Robot agent transcripts:
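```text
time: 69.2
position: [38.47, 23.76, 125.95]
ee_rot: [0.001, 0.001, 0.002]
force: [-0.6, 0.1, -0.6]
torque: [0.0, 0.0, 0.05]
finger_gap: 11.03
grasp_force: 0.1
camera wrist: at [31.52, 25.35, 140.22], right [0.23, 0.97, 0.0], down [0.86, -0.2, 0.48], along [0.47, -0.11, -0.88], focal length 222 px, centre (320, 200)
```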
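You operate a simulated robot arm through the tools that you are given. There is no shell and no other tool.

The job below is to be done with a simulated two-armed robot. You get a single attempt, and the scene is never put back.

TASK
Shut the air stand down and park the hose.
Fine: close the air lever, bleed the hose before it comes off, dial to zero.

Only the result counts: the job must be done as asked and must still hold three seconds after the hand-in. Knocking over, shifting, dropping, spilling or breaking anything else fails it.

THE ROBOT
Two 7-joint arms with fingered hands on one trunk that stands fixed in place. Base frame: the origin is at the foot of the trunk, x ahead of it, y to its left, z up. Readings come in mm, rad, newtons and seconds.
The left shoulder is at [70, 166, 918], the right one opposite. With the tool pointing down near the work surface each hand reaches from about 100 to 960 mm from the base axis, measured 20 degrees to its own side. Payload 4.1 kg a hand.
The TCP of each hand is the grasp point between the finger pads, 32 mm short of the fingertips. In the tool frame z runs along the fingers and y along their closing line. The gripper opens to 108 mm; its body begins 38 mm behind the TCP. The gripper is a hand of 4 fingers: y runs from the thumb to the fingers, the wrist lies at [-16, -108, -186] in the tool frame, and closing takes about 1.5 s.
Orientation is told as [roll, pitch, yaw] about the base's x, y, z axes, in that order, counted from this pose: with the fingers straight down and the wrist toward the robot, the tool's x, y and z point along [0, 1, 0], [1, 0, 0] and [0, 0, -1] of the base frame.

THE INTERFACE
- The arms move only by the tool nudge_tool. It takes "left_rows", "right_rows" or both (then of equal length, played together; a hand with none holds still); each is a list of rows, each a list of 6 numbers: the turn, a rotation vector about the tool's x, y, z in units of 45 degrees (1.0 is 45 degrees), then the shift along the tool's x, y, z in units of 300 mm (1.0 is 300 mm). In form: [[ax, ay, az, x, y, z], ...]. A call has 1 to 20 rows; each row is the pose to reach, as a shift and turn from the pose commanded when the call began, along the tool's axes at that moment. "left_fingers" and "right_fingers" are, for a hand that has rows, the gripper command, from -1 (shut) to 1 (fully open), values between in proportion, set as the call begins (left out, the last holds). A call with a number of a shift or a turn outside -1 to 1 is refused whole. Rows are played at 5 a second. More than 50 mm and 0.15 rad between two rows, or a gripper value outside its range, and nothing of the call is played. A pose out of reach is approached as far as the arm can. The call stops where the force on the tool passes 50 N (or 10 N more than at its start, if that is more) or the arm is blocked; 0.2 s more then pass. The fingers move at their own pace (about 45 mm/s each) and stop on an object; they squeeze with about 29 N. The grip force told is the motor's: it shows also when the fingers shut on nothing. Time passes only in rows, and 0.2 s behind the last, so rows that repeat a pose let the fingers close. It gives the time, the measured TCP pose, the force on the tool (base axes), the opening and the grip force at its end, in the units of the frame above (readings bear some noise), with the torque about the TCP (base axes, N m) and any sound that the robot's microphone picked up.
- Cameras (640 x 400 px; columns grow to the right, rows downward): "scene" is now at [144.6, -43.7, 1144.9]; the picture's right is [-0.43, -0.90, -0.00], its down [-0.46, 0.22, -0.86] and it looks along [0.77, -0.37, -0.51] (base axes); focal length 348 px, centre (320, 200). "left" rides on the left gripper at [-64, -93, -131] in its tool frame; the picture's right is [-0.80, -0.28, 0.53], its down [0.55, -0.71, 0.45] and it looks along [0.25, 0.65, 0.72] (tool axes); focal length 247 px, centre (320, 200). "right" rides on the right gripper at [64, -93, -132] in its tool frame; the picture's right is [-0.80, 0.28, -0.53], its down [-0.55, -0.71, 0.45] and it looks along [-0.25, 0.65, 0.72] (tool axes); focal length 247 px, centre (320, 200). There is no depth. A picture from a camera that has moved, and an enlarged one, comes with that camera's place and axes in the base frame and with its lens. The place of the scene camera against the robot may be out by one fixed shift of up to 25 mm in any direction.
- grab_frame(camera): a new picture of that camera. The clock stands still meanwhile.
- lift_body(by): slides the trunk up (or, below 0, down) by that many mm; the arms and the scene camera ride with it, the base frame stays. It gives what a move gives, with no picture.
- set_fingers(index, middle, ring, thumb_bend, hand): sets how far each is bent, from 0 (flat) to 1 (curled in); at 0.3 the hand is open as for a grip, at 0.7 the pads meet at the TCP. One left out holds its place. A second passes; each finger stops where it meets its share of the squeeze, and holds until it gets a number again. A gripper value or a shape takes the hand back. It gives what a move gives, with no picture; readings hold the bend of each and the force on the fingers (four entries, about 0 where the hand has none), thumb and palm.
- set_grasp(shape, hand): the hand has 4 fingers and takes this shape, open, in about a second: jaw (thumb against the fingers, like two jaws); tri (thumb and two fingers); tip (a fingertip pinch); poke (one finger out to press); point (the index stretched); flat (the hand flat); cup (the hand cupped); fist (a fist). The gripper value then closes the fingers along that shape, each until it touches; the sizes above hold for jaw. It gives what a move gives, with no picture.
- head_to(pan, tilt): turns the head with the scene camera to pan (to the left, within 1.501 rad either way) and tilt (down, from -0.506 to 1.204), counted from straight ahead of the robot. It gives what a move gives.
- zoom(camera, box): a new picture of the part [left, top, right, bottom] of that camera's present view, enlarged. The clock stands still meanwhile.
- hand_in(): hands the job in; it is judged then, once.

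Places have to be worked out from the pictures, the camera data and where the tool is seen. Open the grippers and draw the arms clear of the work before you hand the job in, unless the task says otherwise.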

Instructions to follow -> From the records above, extract every line exactly as it stands.

Right answer ->
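```text
time: 69.2
position: [38.47, 23.76, 125.95]
ee_rot: [0.001, 0.001, 0.002]
force: [-0.6, 0.1, -0.6]
torque: [0.0, 0.0, 0.05]
finger_gap: 11.03
grasp_force: 0.1
camera wrist: at [31.52, 25.35, 140.22], right [0.23, 0.97, 0.0], down [0.86, -0.2, 0.48], along [0.47, -0.11, -0.88], focal length 222 px, centre (320, 200)
```
You operate a simulated robot arm through the tools that you are given. There is no shell and no other tool.

The job below is to be done with a simulated two-armed robot. You get a single attempt, and the scene is never put back.

TASK
Shut the air stand down and park the hose.
Fine: close the air lever, bleed the hose before it comes off, dial to zero.

Only the result counts: the job must be done as asked and must still hold three seconds after the hand-in. Knocking over, shifting, dropping, spilling or breaking anything else fails it.

THE ROBOT
Two 7-joint arms with fingered hands on one trunk that stands fixed in place. Base frame: the origin is at the foot of the trunk, x ahead of it, y to its left, z up. Readings come in mm, rad, newtons and seconds.
The left shoulder is at [70, 166, 918], the right one opposite. With the tool pointing down near the work surface each hand reaches from about 100 to 960 mm from the base axis, measured 20 degrees to its own side. Payload 4.1 kg a hand.
The TCP of each hand is the grasp point between the finger pads, 32 mm short of the fingertips. In the tool frame z runs along the fingers and y along their closing line. The gripper opens to 108 mm; its body begins 38 mm behind the TCP. The gripper is a hand of 4 fingers: y runs from the thumb to the fingers, the wrist lies at [-16, -108, -186] in the tool frame, and closing takes about 1.5 s.
Orientation is told as [roll, pitch, yaw] about the base's x, y, z axes, in that order, counted from this pose: with the fingers straight down and the wrist toward the robot, the tool's x, y and z point along [0, 1, 0], [1, 0, 0] and [0, 0, -1] of the base frame.

THE INTERFACE
- The arms move only by the tool nudge_tool. It takes "left_rows", "right_rows" or both (then of equal length, played together; a hand with none holds still); each is a list of rows, each a list of 6 numbers: the turn, a rotation vector about the tool's x, y, z in units of 45 degrees (1.0 is 45 degrees), then the shift along the tool's x, y, z in units of 300 mm (1.0 is 300 mm). In form: [[ax, ay, az, x, y, z], ...]. A call has 1 to 20 rows; each row is the pose to reach, as a shift and turn from the pose commanded when the call began, along the tool's axes at that moment. "left_fingers" and "right_fingers" are, for a hand that has rows, the gripper command, from -1 (shut) to 1 (fully open), values between in proportion, set as the call begins (left out, the last holds). A call with a number of a shift or a turn outside -1 to 1 is refused whole. Rows are played at 5 a second. More than 50 mm and 0.15 rad between two rows, or a gripper value outside its range, and nothing of the call is played. A pose out of reach is approached as far as the arm can. The call stops where the force on the tool passes 50 N (or 10 N more than at its start, if that is more) or the arm is blocked; 0.2 s more then pass. The fingers move at their own pace (about 45 mm/s each) and stop on an object; they squeeze with about 29 N. The grip force told is the motor's: it shows also when the fingers shut on nothing. Time passes only in rows, and 0.2 s behind the last, so rows that repeat a pose let the fingers close. It gives the time, the measured TCP pose, the force on the tool (base axes), the opening and the grip force at its end, in the units of the frame above (readings bear some noise), with the torque about the TCP (base axes, N m) and any sound that the robot's microphone picked up.
- Cameras (640 x 400 px; columns grow to the right, rows downward): "scene" is now at [144.6, -43.7, 1144.9]; the picture's right is [-0.43, -0.90, -0.00], its down [-0.46, 0.22, -0.86] and it looks along [0.77, -0.37, -0.51] (base axes); focal length 348 px, centre (320, 200). "left" rides on the left gripper at [-64, -93, -131] in its tool frame; the picture's right is [-0.80, -0.28, 0.53], its down [0.55, -0.71, 0.45] and it looks along [0.25, 0.65, 0.72] (tool axes); focal length 247 px, centre (320, 200). "right" rides on the right gripper at [64, -93, -132] in its tool frame; the picture's right is [-0.80, 0.28, -0.53], its down [-0.55, -0.71, 0.45] and it looks along [-0.25, 0.65, 0.72] (tool axes); focal length 247 px, centre (320, 200). There is no depth. A picture from a camera that has moved, and an enlarged one, comes with that camera's place and axes in the base frame and with its lens. The place of the scene camera against the robot may be out by one fixed shift of up to 25 mm in any direction.
- grab_frame(camera): a new picture of that camera. The clock stands still meanwhile.
- lift_body(by): slides the trunk up (or, below 0, down) by that many mm; the arms and the scene camera ride with it, the base frame stays. It gives what a move gives, with no picture.
- set_fingers(index, middle, ring, thumb_bend, hand): sets how far each is bent, from 0 (flat) to 1 (curled in); at 0.3 the hand is open as for a grip, at 0.7 the pads meet at the TCP. One left out holds its place. A second passes; each finger stops where it meets its share of the squeeze, and holds until it gets a number again. A gripper value or a shape takes the hand back. It gives what a move gives, with no picture; readings hold the bend of each and the force on the fingers (four entries, about 0 where the hand has none), thumb and palm.
- set_grasp(shape, hand): the hand has 4 fingers and takes this shape, open, in about a second: jaw (thumb against the fingers, like two jaws); tri (thumb and two fingers); tip (a fingertip pinch); poke (one finger out to press); point (the index stretched); flat (the hand flat); cup (the hand cupped); fist (a fist). The gripper value then closes the fingers along that shape, each until it touches; the sizes above hold for jaw. It gives what a move gives, with no picture.
- head_to(pan, tilt): turns the head with the scene camera to pan (to the left, within 1.501 rad either way) and tilt (down, from -0.506 to 1.204), counted from straight ahead of the robot. It gives what a move gives.
- zoom(camera, box): a new picture of the part [left, top, right, bottom] of that camera's present view, enlarged. The clock stands still meanwhile.
- hand_in(): hands the job in; it is judged then, once.

Places have to be worked out from the pictures, the camera data and where the tool is seen. Open the grippers and draw the arms clear of the work before you hand the job in, unless the task says otherwise.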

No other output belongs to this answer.